The Framework is based on the solid foundations of existing policy, notably our sexual health strategy, Respect and Responsibility, and the Hepatitis C Action Plan. It continues our renewed focus on HIV, as signalled by the publication of the HIV Action Plan in 2009, and establishes a policy landscape in Scotland for hepatitis B. As we take this agenda forward, we intend to challenge inequalities; build on current achievements; and consider new priorities, new advances and new evidence.
It is important to recognise that improving sexual health and blood borne virus outcomes cannot be achieved in isolation. This Framework will establish real and active links with other national health concerns such as alcohol and drugs misuse as well as linkages to areas such as education, gender-based violence and the early years.
I acknowledge that these are challenging times for the public sector, and the Framework presents an ambitious agenda. It also, however, reflects the strength of enthusiasm and expertise that exists throughout Scotland for continuing improvement in sexual health and blood borne virus outcomes. The strategy reflects the key priorities of our colleagues throughout Scotland, priorities which I fully endorse.
Improving sexual health and blood borne virus outcomes should be based on supporting those in our communities who are most vulnerable and ensuring that high quality treatment, care and support is accessible for all whenever, and wherever, they require it.
We want to live in a society where attitudes towards sexual health and wellbeing, to HIV, hepatitis C and hepatitis B are supportive and non-stigmatising. Where people of all ages and from all backgrounds feel enabled to seek the support they need without fear of discrimination or recrimination, whether that be from parents or carers; health and care professionals; or employers and work colleagues.
The portrayal of issues around sexual health and blood borne viruses in the media should be fair and balanced, so that we can all feel that we are equal and valued members of society in Scotland.

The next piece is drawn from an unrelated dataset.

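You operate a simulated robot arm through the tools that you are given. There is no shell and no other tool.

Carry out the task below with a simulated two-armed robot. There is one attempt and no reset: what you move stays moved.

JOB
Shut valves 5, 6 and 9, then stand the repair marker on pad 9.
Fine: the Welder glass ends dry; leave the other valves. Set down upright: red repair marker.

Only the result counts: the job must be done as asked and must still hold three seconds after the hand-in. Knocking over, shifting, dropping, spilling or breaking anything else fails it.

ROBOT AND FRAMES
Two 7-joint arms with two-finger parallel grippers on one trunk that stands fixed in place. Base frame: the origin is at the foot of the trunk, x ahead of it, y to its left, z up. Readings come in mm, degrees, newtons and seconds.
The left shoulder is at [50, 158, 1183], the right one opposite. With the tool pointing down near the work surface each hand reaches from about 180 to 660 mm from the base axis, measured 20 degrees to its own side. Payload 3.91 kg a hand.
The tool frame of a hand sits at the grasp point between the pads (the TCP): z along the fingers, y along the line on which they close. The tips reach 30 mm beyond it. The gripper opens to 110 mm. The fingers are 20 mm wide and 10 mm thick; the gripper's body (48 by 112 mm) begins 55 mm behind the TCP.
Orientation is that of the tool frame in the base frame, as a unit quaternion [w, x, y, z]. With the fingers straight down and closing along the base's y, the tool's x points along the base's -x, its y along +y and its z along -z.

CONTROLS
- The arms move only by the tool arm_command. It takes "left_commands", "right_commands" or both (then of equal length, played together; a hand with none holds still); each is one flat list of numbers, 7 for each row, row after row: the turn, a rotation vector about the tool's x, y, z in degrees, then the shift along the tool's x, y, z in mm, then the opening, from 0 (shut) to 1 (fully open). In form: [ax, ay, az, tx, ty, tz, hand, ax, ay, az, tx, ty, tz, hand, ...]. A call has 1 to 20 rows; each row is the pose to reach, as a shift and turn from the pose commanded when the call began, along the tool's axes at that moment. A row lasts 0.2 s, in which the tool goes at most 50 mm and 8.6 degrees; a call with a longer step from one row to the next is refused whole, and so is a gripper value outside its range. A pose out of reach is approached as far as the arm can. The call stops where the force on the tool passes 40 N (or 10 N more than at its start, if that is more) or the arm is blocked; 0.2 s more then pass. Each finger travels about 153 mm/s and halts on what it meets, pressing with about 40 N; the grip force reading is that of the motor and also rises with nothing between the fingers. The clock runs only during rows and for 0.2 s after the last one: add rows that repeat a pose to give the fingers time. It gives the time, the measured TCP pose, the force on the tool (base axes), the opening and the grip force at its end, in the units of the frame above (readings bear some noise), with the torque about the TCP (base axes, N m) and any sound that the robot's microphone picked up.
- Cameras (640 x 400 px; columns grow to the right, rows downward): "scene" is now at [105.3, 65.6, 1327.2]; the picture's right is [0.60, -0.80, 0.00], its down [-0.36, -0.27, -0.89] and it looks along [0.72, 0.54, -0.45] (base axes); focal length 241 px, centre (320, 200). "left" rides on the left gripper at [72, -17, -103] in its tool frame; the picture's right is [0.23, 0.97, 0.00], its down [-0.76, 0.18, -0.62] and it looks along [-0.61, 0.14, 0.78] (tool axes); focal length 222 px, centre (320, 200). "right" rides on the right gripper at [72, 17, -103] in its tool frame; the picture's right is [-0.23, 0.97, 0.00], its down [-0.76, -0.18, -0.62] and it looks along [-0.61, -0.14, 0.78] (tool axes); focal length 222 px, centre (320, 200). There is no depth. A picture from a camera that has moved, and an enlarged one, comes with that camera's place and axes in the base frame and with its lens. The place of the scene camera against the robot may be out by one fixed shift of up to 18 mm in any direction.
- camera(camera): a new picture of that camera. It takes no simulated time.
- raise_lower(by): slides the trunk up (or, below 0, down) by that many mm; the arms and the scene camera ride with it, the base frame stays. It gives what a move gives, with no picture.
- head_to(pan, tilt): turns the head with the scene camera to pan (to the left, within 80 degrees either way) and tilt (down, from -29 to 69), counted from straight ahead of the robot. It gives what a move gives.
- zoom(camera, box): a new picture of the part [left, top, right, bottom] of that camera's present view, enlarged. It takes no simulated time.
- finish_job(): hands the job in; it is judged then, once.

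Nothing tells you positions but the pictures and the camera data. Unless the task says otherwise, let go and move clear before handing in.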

I believe that through the Framework we can harness the spectrum of skills and expertise that has seen such impressive advances in Scotland in sexual health and blood borne virus prevention, diagnosis, treatment and care and support to date.
Through working together we can see a healthy and more inclusive Scotland where sexual relationships are based on good communication and are free from harm; where life-affecting infection can be prevented and where people living with blood borne viruses can live healthier, fulfilling lives; and where no one is stigmatised for their health status, their life choices or lifestyle.